How the fifteen versions change across the cycle
The cycle is easiest to understand when you stop looking for a single masterpiece and start reading it as a sequence of decisions. Picasso moves from legibility to compression, from descriptive space to fractured space, and from relatively stable figure arrangement to near-abstract intensity.
| Phase | Visual character | What changes | Why it matters |
|---|---|---|---|
| Versions A and B | Three figures remain relatively readable: a smoker, a sleeper, and a standing servant-like figure in the background. | The composition still holds onto the basic narrative structure. | This is the clearest point of departure, where Picasso keeps Delacroix closest at hand. |
| Middle versions | The palette becomes more assertive, forms sharpen, and the room begins to feel less stable. | Picasso alternates between color and grisaille, testing both painterly richness and linear restraint. | This phase shows the work shifting from quotation to analysis. |
| Version F as a bridge | More resolved than the early canvases, but not yet fully unleashed. | The image becomes a pivot point between the first phase and the more expansive later works. | It is useful because it shows Picasso finding a more complete structural balance before pushing further. |
| Late versions, ending with O | Color, distortion, and flattened depth become increasingly pronounced. | Figure and room are pushed into a more overtly Cubist, more aggressively synthetic language. | These works show Picasso at maximum speed and confidence, with the original subject almost dissolved into painterly syntax. |
That progression is important because it explains why the series is not just a set of variants for collectors to compare. It is a visible record of how Picasso turns a single source image into multiple pictorial arguments. And once you see that, the final canvas becomes much easier to place in context.
Why version O became the best-known canvas
Version O is the final painting in the cycle, completed on 14 February 1955. It is an oil on canvas measuring 114 x 146.4 cm, and it carries Picasso’s signature with the date on the reverse. Those details matter because they anchor the work materially, not just conceptually: this is a finished canvas with a specific place in the sequence, not an interchangeable image.

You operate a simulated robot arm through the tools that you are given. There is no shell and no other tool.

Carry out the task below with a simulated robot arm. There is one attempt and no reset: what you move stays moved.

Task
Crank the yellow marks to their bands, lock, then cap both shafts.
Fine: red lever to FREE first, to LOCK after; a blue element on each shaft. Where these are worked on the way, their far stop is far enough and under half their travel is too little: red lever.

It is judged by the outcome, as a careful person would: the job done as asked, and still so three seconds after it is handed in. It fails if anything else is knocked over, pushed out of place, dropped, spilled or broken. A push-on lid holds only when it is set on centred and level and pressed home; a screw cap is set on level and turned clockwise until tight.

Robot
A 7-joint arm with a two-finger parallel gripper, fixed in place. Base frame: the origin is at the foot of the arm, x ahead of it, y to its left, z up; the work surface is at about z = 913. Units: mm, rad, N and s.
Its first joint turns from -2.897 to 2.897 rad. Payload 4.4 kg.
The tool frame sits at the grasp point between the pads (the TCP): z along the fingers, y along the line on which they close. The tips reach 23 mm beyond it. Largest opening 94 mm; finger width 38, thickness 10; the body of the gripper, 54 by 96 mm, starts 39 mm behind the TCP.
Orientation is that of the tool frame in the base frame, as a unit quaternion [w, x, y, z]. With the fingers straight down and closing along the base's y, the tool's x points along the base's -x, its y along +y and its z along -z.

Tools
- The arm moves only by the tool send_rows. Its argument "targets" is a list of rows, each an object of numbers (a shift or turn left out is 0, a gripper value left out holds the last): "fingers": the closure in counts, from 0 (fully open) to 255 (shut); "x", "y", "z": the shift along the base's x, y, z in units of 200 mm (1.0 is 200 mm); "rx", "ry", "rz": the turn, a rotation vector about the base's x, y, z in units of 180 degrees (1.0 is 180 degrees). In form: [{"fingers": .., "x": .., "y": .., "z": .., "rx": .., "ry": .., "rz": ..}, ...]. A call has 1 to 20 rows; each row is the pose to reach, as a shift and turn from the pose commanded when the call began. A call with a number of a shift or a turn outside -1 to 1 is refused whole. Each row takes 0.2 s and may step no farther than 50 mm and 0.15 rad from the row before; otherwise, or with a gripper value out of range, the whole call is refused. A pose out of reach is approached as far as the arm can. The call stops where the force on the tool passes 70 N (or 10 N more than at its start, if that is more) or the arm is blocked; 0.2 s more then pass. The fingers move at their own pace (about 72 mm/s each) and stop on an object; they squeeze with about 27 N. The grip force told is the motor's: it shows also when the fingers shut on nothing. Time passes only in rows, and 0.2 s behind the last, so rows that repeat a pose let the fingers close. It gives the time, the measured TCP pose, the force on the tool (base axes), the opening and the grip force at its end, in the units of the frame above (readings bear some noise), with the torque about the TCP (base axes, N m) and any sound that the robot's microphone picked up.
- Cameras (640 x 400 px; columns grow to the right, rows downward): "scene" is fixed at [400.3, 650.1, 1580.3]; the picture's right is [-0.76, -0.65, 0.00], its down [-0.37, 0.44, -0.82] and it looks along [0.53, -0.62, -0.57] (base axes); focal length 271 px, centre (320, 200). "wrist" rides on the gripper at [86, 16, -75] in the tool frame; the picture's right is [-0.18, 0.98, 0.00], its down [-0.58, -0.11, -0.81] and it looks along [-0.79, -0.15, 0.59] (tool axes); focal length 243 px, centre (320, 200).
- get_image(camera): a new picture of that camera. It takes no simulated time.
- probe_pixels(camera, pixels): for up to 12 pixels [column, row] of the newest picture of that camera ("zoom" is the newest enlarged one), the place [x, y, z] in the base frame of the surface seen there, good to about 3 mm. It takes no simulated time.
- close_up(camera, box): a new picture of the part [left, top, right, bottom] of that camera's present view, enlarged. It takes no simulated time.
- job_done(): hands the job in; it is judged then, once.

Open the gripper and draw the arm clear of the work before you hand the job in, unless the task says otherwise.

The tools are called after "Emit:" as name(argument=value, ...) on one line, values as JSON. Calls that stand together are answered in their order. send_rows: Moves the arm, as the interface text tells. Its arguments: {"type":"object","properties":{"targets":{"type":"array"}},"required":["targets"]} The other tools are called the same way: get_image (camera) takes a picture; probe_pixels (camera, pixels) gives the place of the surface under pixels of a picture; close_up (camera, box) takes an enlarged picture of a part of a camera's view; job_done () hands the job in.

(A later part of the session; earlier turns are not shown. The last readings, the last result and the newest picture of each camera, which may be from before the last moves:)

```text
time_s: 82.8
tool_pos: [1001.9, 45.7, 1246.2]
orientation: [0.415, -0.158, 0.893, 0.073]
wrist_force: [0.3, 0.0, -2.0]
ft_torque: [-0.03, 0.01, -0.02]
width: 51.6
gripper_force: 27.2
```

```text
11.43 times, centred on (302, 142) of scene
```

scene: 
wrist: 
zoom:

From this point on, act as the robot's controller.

Its fame comes partly from the market record it set in 2015, when Christie's sold it in New York for $179,365,000. At the time, that made it the most valuable artwork ever sold at auction. Even in 2026, that sale remains one of the defining price points in modern-art market history, but I would not let the number do too much interpretive work on its own.
What gives the canvas its staying power is the way it concentrates the whole cycle. The color is bright, the forms are fractured but controlled, and the composition feels like a climax rather than an endpoint. It is the version where Picasso seems to fuse homage, rivalry, and invention into one image. Price made it famous; structure made it durable.
What the series says about homage, rivalry, and modernism
This is where the work becomes richer than its auction history. Delacroix’s original belongs to 19th-century Orientalism, which means the image already carries the assumptions of a European painter looking at North Africa through a romantic and colonial lens. Picasso does not escape that history. He reworks it, complicates it, and in some ways intensifies its ambiguity.
That is why the series still feels unstable in the best possible way. On one level, it is a tribute to a master Picasso admired. On another, it is a competition with that master, a demonstration that the old image can be broken apart and rebuilt by a different visual logic. The women are no longer simply described; they are translated into planes, cuts, curves, and interruptions.
I think the series also helps explain why Picasso mattered so much to postwar painting. He did not treat the past as something to preserve intact. He treated it as material to be tested. That is a useful distinction for anyone studying artists who work through quotation rather than pure invention, because it tells you where the real energy often sits: in transformation, not repetition. Once that is clear, the practical question becomes how to study a canvas from the cycle without confusing narrative fame for material fact.
What to check when studying or authenticating a canvas from the cycle
If I were evaluating a painting connected to this series, I would start with the basics and stay disciplined about them. The internal chronology of the cycle is unusually well documented, so a claim should line up with a specific version letter, a precise date, a known medium, and believable dimensions. That sounds simple, but it is exactly where bad attributions start to unravel.
- Version letter - The A-to-O sequence is part of the work’s identity. If a work is presented as a specific version, the chronology must make sense.
- Medium and surface - The series consists of oil paintings, while the broader development includes drawings and prints. A reproduction or later study is not the same thing.
- Measurements - Size is not a minor detail here. The canvases vary, and dimensions help separate one documented version from another.
- Signature and date - These should be checked in relation to the known object history, not treated as standalone proof.
- Provenance - Ownership history, exhibition history, and prior sales all help confirm that a work sits where it should inside the cycle.
The other practical point is conservation. Because the paintings shift between dense color, grisaille, and heavily worked passages, surface condition can change how a version reads. Cleaning, lining, and restoration history all matter, especially when the goal is to compare one canvas against another in the sequence rather than admire it in isolation. That is the kind of detail curators and conservators care about, and it is also the kind of detail that keeps the series legible for future study.
Why this cycle still matters to museums, collectors, and readers
What keeps the series alive is not just its record price or its famous final image. Museums use it to teach how variation works; collectors use it to understand the differences between iconic and merely derivative Picasso works; readers use it because the sequence shows modern art thinking in real time. That combination is rare.
For a quick mental checklist, I would remember three things. First, the series is a dialogue with Delacroix, not a remake. Second, the strongest readings come from comparing versions, not from staring at a single canvas in isolation. Third, the best way to understand the work is to follow the movement from legible scene to radical transformation.
That is why Les Femmes d’Alger still earns close attention in 2026: it is a major Picasso series, a case study in modernist variation, and a useful test for anyone trying to separate art-historical significance from market mythology.